Example: [2]x = 0 in Z_4[x]
has 2 roots x=[0],[2]. Note Z_4 is not a field
Pf: By induction n
Base case: n = 1
f(x) = mx + b; m,b \in F, m != 0
If r is a root
0 = f(r) = mr + b
So r = -b/m
Assume true for n, prove for n+1.
Let f(x) \in F[x] have degree n+1
Easy case: f(x) has no roots in F.
Then # of roots of f(x) in F is 0 \leq n+1. Done in this case
Assume f(x) has a root a \in F.
Then f(x) = g(x)(x-a) by the above.
Since F is a field, deg f(x) = deg g(x) + 1, so deg g(x) = deg f(x) -1 = n+1-1 = n
So by induction g(x) has at most n roots.
If b is a root of f(x), then
0 = f(b) = g(b)(b-a)
since g(b), b-a \in F and F has no zero divisors => b=a or g(b) = 0
So roots of f(x) = roots of g(x) U {b}
=> f(x) has at most n+1 distinct roots. Done.
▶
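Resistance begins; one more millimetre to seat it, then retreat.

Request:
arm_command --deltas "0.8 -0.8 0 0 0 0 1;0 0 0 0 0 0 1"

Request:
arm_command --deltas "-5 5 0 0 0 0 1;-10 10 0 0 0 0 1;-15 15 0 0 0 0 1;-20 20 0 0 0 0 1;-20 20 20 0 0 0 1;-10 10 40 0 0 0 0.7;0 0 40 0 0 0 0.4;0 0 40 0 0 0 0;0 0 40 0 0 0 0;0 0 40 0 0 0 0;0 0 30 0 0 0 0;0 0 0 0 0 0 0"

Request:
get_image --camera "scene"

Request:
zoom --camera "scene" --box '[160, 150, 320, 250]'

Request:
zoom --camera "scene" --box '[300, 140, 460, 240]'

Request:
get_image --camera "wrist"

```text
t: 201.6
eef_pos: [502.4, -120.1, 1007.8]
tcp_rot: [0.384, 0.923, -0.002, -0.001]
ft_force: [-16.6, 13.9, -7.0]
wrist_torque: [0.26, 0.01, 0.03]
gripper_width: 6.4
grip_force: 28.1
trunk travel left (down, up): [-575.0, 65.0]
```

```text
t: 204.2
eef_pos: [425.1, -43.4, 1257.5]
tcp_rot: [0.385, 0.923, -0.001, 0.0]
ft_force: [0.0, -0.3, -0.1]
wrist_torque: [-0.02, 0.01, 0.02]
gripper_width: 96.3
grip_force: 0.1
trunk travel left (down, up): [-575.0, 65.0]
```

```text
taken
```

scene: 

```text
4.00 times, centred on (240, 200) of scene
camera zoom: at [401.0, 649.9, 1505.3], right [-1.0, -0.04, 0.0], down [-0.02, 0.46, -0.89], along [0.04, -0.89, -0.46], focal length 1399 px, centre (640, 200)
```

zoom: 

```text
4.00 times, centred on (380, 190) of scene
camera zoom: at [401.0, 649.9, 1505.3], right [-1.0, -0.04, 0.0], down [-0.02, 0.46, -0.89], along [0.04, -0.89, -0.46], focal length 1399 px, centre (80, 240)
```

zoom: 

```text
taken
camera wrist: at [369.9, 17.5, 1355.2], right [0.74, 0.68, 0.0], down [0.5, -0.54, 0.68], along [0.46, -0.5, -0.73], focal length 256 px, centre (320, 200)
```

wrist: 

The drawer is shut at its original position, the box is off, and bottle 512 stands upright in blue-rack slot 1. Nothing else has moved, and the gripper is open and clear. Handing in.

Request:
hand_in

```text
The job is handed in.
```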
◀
Def: If F is a field a polynomial f(x) \in F[x] is irreducible if
1) f(x) is not a constant
2) f(x) = g(x)h(x)
with g(x), h(x) \in F[x]
then g(x) or h(x) is a constant
Example: f(x) = mx + b with m != 0, then f(x) is irreducible.
Prop: If f(x) has degree 2 or 3 then f(x) is irreducible IFF it has no root.
Proof: If f(x) = g(x)h(x) with neither g(x) nor h(x) a constant, then
2 or 3 = deg f(x) = deg g(x) + deg h(x)
since deg f(x), deg g(x) > d or 0?
so deg g(x) = 1 or deg h(x) = 1 or both
but a degree one polynomial mx+b has root -b/m.
So if f(x) can be factored it has a root.
On the other hand if f(x) has a root \alpha then x-\alpha divides f(x) so f(x) is not irreducible.